### SUPPLIED DATA
>>
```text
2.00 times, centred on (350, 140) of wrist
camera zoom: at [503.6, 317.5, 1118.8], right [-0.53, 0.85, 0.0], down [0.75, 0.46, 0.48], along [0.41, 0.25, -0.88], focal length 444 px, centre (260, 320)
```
<<
>>
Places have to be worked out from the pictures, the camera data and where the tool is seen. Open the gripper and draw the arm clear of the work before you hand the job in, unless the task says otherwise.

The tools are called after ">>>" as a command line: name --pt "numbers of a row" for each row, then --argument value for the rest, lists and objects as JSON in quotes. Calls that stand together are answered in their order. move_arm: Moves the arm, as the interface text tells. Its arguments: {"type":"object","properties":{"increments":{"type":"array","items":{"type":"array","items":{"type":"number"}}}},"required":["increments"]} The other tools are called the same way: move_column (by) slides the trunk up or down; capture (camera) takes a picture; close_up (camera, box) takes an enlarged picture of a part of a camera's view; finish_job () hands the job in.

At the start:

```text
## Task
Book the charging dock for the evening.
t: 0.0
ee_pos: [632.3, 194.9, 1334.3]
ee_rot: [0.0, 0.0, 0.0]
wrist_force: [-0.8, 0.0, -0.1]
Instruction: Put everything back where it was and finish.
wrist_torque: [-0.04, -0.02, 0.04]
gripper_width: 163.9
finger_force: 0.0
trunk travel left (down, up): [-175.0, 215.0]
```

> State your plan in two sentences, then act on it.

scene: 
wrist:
<<
### DIRECTION
Lines in the records that hold the word "then" are to be counted; give only the total.

### EXERCISE RESPONSE
2